*Challenge*.
All lines below must be repeated exactly, with the pictures omitted. Write them as strings in a JSON array, leaving out blank lines.

-- BEGIN Data section --

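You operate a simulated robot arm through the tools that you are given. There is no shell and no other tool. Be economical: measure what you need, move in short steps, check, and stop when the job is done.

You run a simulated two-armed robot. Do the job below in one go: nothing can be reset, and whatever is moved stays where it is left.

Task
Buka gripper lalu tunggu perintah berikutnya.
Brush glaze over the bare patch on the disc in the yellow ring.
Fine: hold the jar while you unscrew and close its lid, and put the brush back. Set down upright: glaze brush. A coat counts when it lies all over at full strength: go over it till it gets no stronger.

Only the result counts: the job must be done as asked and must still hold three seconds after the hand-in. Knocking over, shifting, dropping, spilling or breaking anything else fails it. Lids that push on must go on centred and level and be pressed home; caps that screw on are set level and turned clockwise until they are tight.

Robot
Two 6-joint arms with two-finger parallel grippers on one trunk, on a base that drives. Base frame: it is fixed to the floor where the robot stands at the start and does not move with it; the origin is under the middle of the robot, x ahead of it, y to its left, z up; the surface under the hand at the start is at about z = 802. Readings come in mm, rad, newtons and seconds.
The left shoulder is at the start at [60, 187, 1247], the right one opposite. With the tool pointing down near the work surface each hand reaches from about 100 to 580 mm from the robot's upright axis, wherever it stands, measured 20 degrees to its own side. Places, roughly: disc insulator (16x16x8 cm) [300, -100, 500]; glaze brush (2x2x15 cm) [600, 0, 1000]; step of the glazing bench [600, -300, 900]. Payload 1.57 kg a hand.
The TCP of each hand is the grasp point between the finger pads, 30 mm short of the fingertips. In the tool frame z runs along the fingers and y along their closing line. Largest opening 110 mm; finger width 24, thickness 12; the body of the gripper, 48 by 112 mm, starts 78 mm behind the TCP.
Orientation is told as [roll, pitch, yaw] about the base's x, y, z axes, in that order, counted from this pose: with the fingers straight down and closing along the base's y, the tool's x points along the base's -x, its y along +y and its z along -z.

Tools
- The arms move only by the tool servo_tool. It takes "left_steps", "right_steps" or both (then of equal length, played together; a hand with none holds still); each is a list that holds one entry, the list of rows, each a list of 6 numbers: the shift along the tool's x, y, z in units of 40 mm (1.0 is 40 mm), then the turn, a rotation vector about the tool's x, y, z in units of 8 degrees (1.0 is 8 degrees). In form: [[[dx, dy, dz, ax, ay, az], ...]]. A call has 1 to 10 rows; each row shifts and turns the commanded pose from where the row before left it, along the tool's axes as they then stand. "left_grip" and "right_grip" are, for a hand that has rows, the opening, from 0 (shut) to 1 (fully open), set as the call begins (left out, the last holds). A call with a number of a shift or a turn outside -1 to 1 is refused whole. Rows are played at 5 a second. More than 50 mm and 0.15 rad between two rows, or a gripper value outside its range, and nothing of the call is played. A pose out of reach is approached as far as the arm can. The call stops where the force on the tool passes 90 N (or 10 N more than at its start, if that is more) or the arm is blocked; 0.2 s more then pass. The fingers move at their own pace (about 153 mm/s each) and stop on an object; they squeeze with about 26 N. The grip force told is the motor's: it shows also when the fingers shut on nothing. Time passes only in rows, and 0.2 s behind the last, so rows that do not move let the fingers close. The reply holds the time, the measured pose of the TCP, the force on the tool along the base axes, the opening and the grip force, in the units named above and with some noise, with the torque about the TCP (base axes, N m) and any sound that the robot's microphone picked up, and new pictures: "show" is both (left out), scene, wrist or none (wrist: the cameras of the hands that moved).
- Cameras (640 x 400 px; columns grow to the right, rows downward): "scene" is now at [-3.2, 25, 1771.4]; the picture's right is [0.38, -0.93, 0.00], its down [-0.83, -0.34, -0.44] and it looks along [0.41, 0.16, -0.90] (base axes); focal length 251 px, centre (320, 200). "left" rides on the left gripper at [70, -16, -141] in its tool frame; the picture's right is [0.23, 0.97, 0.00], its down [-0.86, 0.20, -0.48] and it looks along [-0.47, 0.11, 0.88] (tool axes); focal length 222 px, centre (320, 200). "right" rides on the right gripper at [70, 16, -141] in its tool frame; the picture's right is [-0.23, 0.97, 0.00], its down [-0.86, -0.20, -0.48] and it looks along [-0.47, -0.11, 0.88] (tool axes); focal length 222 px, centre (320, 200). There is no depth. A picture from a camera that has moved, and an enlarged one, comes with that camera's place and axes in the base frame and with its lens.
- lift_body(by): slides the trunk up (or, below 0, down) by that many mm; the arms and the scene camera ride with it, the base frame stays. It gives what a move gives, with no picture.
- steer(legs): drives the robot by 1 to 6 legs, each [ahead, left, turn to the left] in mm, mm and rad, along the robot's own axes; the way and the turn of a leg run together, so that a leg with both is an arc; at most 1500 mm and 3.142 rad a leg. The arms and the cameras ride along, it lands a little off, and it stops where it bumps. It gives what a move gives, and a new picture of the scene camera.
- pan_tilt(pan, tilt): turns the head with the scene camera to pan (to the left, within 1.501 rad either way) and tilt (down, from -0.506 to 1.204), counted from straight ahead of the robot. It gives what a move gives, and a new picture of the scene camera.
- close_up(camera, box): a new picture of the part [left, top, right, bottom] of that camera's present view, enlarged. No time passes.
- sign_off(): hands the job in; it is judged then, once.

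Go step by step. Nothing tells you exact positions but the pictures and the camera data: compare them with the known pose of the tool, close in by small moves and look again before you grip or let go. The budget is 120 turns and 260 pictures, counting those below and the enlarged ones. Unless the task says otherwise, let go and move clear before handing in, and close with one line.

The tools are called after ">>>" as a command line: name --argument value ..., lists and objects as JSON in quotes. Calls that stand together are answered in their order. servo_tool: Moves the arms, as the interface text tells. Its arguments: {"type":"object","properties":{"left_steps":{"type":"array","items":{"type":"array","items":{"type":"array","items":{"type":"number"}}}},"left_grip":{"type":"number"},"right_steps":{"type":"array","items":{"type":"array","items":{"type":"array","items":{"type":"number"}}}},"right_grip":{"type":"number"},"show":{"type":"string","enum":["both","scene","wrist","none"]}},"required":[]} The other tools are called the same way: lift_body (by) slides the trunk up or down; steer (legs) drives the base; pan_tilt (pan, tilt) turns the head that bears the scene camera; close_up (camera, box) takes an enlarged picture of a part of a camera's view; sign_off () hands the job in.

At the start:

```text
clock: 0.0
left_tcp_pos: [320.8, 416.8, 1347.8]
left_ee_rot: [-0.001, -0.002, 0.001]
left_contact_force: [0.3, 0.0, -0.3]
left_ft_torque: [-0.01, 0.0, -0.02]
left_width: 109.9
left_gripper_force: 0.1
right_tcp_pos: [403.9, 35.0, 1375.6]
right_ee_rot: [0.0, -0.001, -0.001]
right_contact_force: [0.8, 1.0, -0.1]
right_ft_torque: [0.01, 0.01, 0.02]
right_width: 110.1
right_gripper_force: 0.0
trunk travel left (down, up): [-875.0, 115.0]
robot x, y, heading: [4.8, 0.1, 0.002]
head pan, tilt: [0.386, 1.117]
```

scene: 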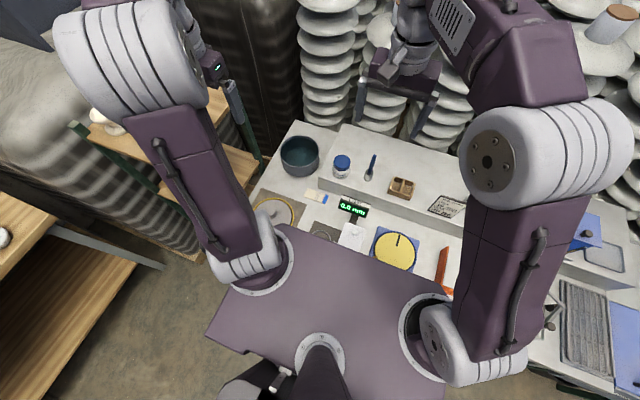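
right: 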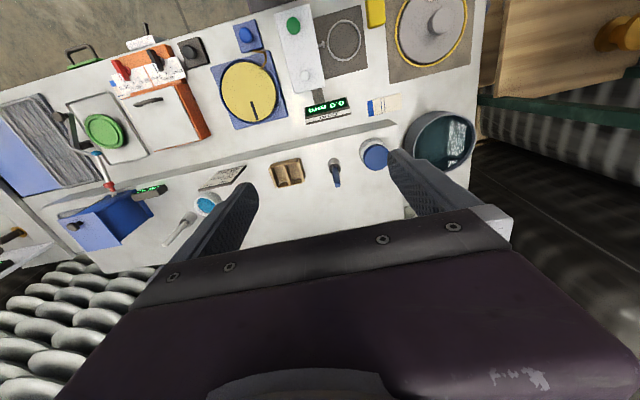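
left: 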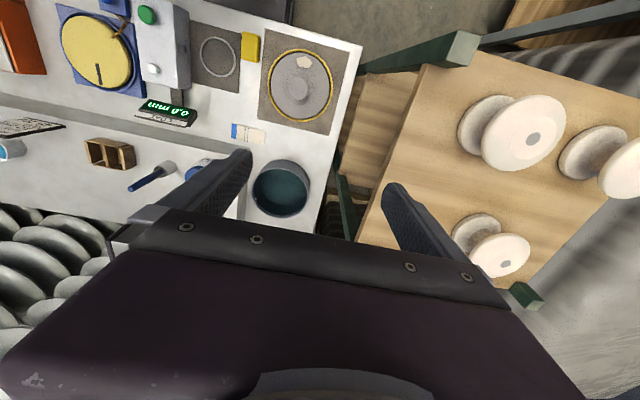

-- END Data section --

*Task result*.
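[
  "You operate a simulated robot arm through the tools that you are given. There is no shell and no other tool. Be economical: measure what you need, move in short steps, check, and stop when the job is done.",
  "You run a simulated two-armed robot. Do the job below in one go: nothing can be reset, and whatever is moved stays where it is left.",
  "Task",
  "Buka gripper lalu tunggu perintah berikutnya.",
  "Brush glaze over the bare patch on the disc in the yellow ring.",
  "Fine: hold the jar while you unscrew and close its lid, and put the brush back. Set down upright: glaze brush. A coat counts when it lies all over at full strength: go over it till it gets no stronger.",
  "Only the result counts: the job must be done as asked and must still hold three seconds after the hand-in. Knocking over, shifting, dropping, spilling or breaking anything else fails it. Lids that push on must go on centred and level and be pressed home; caps that screw on are set level and turned clockwise until they are tight.",
  "Robot",
  "Two 6-joint arms with two-finger parallel grippers on one trunk, on a base that drives. Base frame: it is fixed to the floor where the robot stands at the start and does not move with it; the origin is under the middle of the robot, x ahead of it, y to its left, z up; the surface under the hand at the start is at about z = 802. Readings come in mm, rad, newtons and seconds.",
  "The left shoulder is at the start at [60, 187, 1247], the right one opposite. With the tool pointing down near the work surface each hand reaches from about 100 to 580 mm from the robot's upright axis, wherever it stands, measured 20 degrees to its own side. Places, roughly: disc insulator (16x16x8 cm) [300, -100, 500]; glaze brush (2x2x15 cm) [600, 0, 1000]; step of the glazing bench [600, -300, 900]. Payload 1.57 kg a hand.",
  "The TCP of each hand is the grasp point between the finger pads, 30 mm short of the fingertips. In the tool frame z runs along the fingers and y along their closing line. Largest opening 110 mm; finger width 24, thickness 12; the body of the gripper, 48 by 112 mm, starts 78 mm behind the TCP.",
  "Orientation is told as [roll, pitch, yaw] about the base's x, y, z axes, in that order, counted from this pose: with the fingers straight down and closing along the base's y, the tool's x points along the base's -x, its y along +y and its z along -z.",
  "Tools",
  "- The arms move only by the tool servo_tool. It takes \"left_steps\", \"right_steps\" or both (then of equal length, played together; a hand with none holds still); each is a list that holds one entry, the list of rows, each a list of 6 numbers: the shift along the tool's x, y, z in units of 40 mm (1.0 is 40 mm), then the turn, a rotation vector about the tool's x, y, z in units of 8 degrees (1.0 is 8 degrees). In form: [[[dx, dy, dz, ax, ay, az], ...]]. A call has 1 to 10 rows; each row shifts and turns the commanded pose from where the row before left it, along the tool's axes as they then stand. \"left_grip\" and \"right_grip\" are, for a hand that has rows, the opening, from 0 (shut) to 1 (fully open), set as the call begins (left out, the last holds). A call with a number of a shift or a turn outside -1 to 1 is refused whole. Rows are played at 5 a second. More than 50 mm and 0.15 rad between two rows, or a gripper value outside its range, and nothing of the call is played. A pose out of reach is approached as far as the arm can. The call stops where the force on the tool passes 90 N (or 10 N more than at its start, if that is more) or the arm is blocked; 0.2 s more then pass. The fingers move at their own pace (about 153 mm/s each) and stop on an object; they squeeze with about 26 N. The grip force told is the motor's: it shows also when the fingers shut on nothing. Time passes only in rows, and 0.2 s behind the last, so rows that do not move let the fingers close. The reply holds the time, the measured pose of the TCP, the force on the tool along the base axes, the opening and the grip force, in the units named above and with some noise, with the torque about the TCP (base axes, N m) and any sound that the robot's microphone picked up, and new pictures: \"show\" is both (left out), scene, wrist or none (wrist: the cameras of the hands that moved).",
  "- Cameras (640 x 400 px; columns grow to the right, rows downward): \"scene\" is now at [-3.2, 25, 1771.4]; the picture's right is [0.38, -0.93, 0.00], its down [-0.83, -0.34, -0.44] and it looks along [0.41, 0.16, -0.90] (base axes); focal length 251 px, centre (320, 200). \"left\" rides on the left gripper at [70, -16, -141] in its tool frame; the picture's right is [0.23, 0.97, 0.00], its down [-0.86, 0.20, -0.48] and it looks along [-0.47, 0.11, 0.88] (tool axes); focal length 222 px, centre (320, 200). \"right\" rides on the right gripper at [70, 16, -141] in its tool frame; the picture's right is [-0.23, 0.97, 0.00], its down [-0.86, -0.20, -0.48] and it looks along [-0.47, -0.11, 0.88] (tool axes); focal length 222 px, centre (320, 200). There is no depth. A picture from a camera that has moved, and an enlarged one, comes with that camera's place and axes in the base frame and with its lens.",
  "- lift_body(by): slides the trunk up (or, below 0, down) by that many mm; the arms and the scene camera ride with it, the base frame stays. It gives what a move gives, with no picture.",
  "- steer(legs): drives the robot by 1 to 6 legs, each [ahead, left, turn to the left] in mm, mm and rad, along the robot's own axes; the way and the turn of a leg run together, so that a leg with both is an arc; at most 1500 mm and 3.142 rad a leg. The arms and the cameras ride along, it lands a little off, and it stops where it bumps. It gives what a move gives, and a new picture of the scene camera.",
  "- pan_tilt(pan, tilt): turns the head with the scene camera to pan (to the left, within 1.501 rad either way) and tilt (down, from -0.506 to 1.204), counted from straight ahead of the robot. It gives what a move gives, and a new picture of the scene camera.",
  "- close_up(camera, box): a new picture of the part [left, top, right, bottom] of that camera's present view, enlarged. No time passes.",
  "- sign_off(): hands the job in; it is judged then, once.",
  "Go step by step. Nothing tells you exact positions but the pictures and the camera data: compare them with the known pose of the tool, close in by small moves and look again before you grip or let go. The budget is 120 turns and 260 pictures, counting those below and the enlarged ones. Unless the task says otherwise, let go and move clear before handing in, and close with one line.",
  "The tools are called after \">>>\" as a command line: name --argument value ..., lists and objects as JSON in quotes. Calls that stand together are answered in their order. servo_tool: Moves the arms, as the interface text tells. Its arguments: {\"type\":\"object\",\"properties\":{\"left_steps\":{\"type\":\"array\",\"items\":{\"type\":\"array\",\"items\":{\"type\":\"array\",\"items\":{\"type\":\"number\"}}}},\"left_grip\":{\"type\":\"number\"},\"right_steps\":{\"type\":\"array\",\"items\":{\"type\":\"array\",\"items\":{\"type\":\"array\",\"items\":{\"type\":\"number\"}}}},\"right_grip\":{\"type\":\"number\"},\"show\":{\"type\":\"string\",\"enum\":[\"both\",\"scene\",\"wrist\",\"none\"]}},\"required\":[]} The other tools are called the same way: lift_body (by) slides the trunk up or down; steer (legs) drives the base; pan_tilt (pan, tilt) turns the head that bears the scene camera; close_up (camera, box) takes an enlarged picture of a part of a camera's view; sign_off () hands the job in.",
  "At the start:",
  "```text",
  "clock: 0.0",
  "left_tcp_pos: [320.8, 416.8, 1347.8]",
  "left_ee_rot: [-0.001, -0.002, 0.001]",
  "left_contact_force: [0.3, 0.0, -0.3]",
  "left_ft_torque: [-0.01, 0.0, -0.02]",
  "left_width: 109.9",
  "left_gripper_force: 0.1",
  "right_tcp_pos: [403.9, 35.0, 1375.6]",
  "right_ee_rot: [0.0, -0.001, -0.001]",
  "right_contact_force: [0.8, 1.0, -0.1]",
  "right_ft_torque: [0.01, 0.01, 0.02]",
  "right_width: 110.1",
  "right_gripper_force: 0.0",
  "trunk travel left (down, up): [-875.0, 115.0]",
  "robot x, y, heading: [4.8, 0.1, 0.002]",
  "head pan, tilt: [0.386, 1.117]",
  "```",
  "scene: ",
  "right: ",
  "left: "
]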